Perang Padri: Sejarah, Latar Belakang, Kronologi, Tokoh, dan Dampaknya

Table of Contents

Sejarah Perang Padri
Sejarah Perang Padri

Perang Padri (Perang Minangkabau) adalah perang yang terjadi dari tahun 1803 sampai 1837 di Sumatera Barat, Indonesia antara kaum Padri dan Adat di kawasan Kerajaan Pagaruyung dan sekitarnya.

Kaum Padri adalah umat muslim yang ingin menerapkan Syariat Islam di negeri Minangkabau di Sumatera Barat.
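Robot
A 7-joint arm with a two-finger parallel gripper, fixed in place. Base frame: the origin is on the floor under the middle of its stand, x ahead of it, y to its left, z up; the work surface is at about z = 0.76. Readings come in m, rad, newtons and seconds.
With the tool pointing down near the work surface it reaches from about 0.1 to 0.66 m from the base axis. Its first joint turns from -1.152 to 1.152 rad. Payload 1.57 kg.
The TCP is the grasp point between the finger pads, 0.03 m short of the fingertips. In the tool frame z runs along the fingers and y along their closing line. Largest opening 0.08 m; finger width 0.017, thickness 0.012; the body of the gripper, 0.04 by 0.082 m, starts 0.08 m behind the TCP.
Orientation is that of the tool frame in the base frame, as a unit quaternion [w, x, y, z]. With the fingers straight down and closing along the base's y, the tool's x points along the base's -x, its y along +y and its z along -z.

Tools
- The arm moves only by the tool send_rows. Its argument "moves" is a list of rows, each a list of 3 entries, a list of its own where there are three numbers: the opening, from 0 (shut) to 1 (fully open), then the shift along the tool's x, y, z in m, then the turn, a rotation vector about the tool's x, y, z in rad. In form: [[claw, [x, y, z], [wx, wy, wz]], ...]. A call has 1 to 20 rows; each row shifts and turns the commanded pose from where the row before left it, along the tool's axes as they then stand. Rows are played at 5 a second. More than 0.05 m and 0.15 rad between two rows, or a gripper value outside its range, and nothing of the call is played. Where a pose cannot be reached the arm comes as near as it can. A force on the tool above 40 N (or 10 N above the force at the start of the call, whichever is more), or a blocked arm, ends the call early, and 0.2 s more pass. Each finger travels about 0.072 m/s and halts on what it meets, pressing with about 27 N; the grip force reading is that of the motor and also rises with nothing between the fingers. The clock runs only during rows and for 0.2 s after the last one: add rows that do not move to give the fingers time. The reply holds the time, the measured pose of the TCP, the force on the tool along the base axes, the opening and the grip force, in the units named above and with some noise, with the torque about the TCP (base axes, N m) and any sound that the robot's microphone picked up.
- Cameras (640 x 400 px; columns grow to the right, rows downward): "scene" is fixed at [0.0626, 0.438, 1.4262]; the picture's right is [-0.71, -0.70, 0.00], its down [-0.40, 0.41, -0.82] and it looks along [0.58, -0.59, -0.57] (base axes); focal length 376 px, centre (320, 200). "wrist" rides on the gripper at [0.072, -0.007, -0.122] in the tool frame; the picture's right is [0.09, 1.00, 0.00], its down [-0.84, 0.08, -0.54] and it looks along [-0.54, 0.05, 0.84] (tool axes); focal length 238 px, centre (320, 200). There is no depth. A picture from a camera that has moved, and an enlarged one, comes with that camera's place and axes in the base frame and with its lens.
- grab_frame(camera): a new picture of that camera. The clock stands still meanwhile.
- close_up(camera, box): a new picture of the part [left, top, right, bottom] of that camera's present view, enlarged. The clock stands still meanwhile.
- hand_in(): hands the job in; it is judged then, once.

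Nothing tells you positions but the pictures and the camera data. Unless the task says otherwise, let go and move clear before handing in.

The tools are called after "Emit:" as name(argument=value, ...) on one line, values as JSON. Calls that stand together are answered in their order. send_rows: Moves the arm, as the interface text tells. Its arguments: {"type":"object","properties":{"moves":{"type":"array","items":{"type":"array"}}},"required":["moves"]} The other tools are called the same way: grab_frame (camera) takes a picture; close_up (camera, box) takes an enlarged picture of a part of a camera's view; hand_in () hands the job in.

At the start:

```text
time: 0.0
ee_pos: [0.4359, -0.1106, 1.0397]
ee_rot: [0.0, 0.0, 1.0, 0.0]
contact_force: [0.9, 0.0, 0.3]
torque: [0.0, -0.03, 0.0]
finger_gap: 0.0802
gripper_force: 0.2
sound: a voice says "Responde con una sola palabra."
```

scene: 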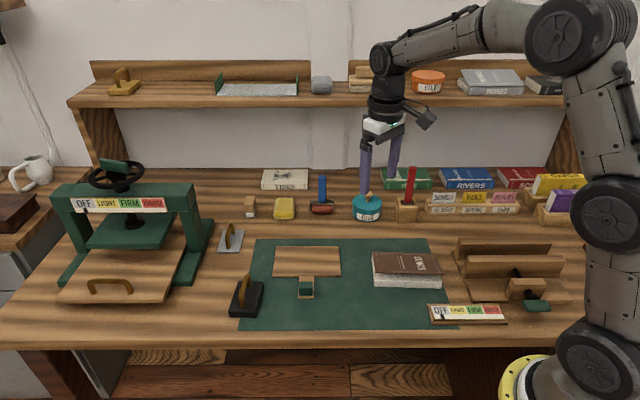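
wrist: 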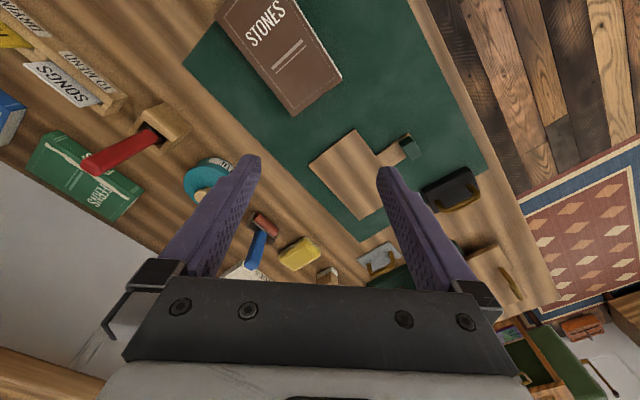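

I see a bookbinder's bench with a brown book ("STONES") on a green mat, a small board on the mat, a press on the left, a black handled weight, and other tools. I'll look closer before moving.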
Sedangkan kaum Adat mencakup para bangsawan dan ketua-ketua adat di sana.

Semula Perang Padri adalah perang saudara yang kemudian berakhir menjadi perang melawan pemerintahan pemerintah kolonial Belanda. Salah satu tokoh dari peristiwa Perang Padri yang terkenal adalah Tuanku Imam Bonjol.

Latar Belakang Perang Padri

Islam di Minangkabau yang sudah masuk sejak abad ke-16. Islam di Minangkabau berkembang dengan cara akulturasi dengan adat istiadat setempat yang sudah ada sebelumnya. Masih terdapat beberapa praktik dan kebiasaan yang tidak sesuai dengan ajaran Islam, seperti sabung ayam, judi, minum-minuman keras, dan lain-lain.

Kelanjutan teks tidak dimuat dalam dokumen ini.